Alaska's population increased from 400,000 to 622,000 between 1980 and 1999. During almost the same time from 1983 to 1999 the number of troopers decreased from 323 to 237.

"We are so thinly spread out that we could add those 86 back and still be undermanned," Wilkinson said.

However, there is a system in place that picks up some slack around the 500,000 square miles troopers are expected to patrol. Through special commissions awarded to federal officers by state agencies and vice versa, dispatchers and officers can use their own discretion and respond to calls outside of traditional agency lines.

So, while the trooper dispatched to Tern Lake may have been delayed, Paul Kain, a law enforcement officer with the U.S. Forest Service, said he also could have been notified and sent to the incident.

"We are just trying to work cooperatively to cover things as much as we can," said Kain.

The system allows officers from various agencies, both state and federal, to respond to problems that pose immediate safety risks regardless of whether the incident is within their jurisdiction, said Sgt.
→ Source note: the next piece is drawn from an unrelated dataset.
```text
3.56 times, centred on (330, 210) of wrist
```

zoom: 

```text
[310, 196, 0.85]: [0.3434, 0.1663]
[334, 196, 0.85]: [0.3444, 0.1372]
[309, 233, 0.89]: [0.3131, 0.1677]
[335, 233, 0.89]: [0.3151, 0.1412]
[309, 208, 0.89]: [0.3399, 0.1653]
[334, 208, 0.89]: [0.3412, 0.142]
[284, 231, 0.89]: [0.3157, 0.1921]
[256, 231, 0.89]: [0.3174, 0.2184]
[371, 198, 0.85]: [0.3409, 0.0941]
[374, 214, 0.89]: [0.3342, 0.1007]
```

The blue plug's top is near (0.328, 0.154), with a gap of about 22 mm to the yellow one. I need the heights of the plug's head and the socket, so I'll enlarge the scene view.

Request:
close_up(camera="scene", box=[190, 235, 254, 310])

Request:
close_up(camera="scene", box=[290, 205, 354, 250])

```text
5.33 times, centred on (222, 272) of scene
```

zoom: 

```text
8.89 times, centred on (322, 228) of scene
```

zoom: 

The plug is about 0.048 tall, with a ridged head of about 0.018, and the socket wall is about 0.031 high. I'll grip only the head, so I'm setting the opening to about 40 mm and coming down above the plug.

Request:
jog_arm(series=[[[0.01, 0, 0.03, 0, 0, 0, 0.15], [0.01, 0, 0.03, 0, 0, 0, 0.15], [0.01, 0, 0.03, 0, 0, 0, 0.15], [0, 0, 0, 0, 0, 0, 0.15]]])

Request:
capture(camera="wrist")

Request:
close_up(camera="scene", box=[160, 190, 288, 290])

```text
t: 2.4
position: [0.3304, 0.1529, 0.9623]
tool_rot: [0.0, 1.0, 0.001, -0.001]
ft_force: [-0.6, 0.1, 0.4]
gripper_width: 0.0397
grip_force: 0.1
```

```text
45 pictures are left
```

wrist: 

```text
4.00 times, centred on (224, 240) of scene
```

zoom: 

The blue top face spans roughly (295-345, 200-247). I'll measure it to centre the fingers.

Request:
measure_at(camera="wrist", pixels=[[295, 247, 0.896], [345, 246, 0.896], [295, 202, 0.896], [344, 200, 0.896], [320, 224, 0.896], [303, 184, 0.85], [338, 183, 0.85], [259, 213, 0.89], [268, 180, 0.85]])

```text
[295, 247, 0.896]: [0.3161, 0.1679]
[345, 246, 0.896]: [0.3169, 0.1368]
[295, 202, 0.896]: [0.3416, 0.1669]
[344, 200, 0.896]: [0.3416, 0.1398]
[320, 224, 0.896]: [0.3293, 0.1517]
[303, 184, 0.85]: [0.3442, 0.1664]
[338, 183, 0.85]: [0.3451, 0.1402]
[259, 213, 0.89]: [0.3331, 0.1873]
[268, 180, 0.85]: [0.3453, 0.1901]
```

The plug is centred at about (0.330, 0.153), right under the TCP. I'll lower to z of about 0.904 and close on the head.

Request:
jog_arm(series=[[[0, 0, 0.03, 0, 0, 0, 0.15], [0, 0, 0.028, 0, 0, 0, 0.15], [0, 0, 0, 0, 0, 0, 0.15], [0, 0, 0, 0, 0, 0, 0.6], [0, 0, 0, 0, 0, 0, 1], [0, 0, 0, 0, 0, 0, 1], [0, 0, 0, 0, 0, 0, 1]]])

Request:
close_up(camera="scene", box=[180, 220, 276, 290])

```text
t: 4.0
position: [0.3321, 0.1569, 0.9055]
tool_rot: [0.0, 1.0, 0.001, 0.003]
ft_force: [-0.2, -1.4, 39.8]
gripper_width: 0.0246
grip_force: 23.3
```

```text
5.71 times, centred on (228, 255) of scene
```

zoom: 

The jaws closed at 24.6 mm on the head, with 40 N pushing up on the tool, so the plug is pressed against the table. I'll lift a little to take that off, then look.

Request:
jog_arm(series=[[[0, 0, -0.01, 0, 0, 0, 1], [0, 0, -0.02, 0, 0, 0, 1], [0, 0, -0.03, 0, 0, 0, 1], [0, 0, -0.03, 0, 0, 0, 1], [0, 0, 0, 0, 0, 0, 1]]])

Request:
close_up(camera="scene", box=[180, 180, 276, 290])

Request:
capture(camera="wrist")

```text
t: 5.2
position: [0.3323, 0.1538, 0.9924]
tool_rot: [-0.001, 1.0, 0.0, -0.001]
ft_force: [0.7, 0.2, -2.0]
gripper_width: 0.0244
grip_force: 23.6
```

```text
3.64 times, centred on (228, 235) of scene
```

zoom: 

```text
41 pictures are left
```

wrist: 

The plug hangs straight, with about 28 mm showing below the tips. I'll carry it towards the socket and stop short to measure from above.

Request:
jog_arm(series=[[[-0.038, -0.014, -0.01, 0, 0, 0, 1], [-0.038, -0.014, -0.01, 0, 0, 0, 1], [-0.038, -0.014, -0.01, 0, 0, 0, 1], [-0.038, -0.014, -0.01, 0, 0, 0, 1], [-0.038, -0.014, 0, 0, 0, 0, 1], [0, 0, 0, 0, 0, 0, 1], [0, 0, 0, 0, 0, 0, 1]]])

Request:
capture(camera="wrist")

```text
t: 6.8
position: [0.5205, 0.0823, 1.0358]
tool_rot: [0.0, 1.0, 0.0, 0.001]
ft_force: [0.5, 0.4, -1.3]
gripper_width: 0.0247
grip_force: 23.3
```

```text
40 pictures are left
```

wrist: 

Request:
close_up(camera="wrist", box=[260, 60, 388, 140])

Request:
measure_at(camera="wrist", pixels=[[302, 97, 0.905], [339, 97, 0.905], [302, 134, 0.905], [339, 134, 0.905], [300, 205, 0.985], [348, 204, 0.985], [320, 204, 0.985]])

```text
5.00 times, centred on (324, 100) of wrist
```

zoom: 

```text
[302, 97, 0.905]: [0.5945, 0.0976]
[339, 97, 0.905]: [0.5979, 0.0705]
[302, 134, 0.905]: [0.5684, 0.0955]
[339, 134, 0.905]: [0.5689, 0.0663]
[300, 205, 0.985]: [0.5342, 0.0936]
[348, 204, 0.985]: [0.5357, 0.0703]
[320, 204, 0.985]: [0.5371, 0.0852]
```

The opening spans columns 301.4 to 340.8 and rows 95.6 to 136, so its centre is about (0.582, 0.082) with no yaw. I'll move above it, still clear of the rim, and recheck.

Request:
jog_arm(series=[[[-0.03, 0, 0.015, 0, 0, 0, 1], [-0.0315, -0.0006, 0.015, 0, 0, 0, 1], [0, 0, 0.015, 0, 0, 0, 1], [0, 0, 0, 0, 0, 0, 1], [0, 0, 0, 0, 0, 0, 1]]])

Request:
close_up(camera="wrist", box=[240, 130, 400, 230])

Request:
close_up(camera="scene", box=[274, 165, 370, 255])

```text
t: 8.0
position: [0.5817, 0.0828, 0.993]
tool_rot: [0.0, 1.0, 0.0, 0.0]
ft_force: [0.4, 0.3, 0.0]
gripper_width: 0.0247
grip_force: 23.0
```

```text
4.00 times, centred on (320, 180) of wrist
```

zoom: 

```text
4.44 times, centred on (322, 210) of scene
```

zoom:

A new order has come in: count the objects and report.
Brandon Anderson from the Seward trooper station.

"It is wonderful to have them out there, to know that someone else is there," he said.

In the case of the Tern Lake incident, Anderson said, when the trooper was delayed, the dispatcher could have decided to call Kain.

"At that point they could have called. They have discretion to call whoever," he said.

However, he said, because there is no strict protocol dictating actions dispatchers should take, not everyone understands that they can call officers from other agencies to help.

"It is a continual education process, I am certainly not faulting the dispatchers." Anderson said.

Kain, who has talked with Anderson regarding the incident, said he plans also to meet with the head dispatcher in Seward.

"It is just a matter of clearing up a misunderstanding with dispatch," Kain said. "I am not dispatched by Seward on a regular basis but they are not as familiar with procedures."

While he may not be sent on calls by Seward, Kain said, he is frequently dispatched by the Soldotna troopers station for calls that involve federal land or because of his vicinity to the Seward and Moose Pass areas.

However, even though Dixon and others camping in the vicinity of the Tern Lake area called the Seward troopers five times, because the dispatcher didn't know to call Kain the interagency solution of cooperation didn't help Dixon and the other families, one of which left as result of the nearby target practice.

"I didn't have a weapon and they were shooting beer cans. I am assuming they were armed and drinking beer," said Dixon. "It is not my job as citizen to approach them and inform them of the law."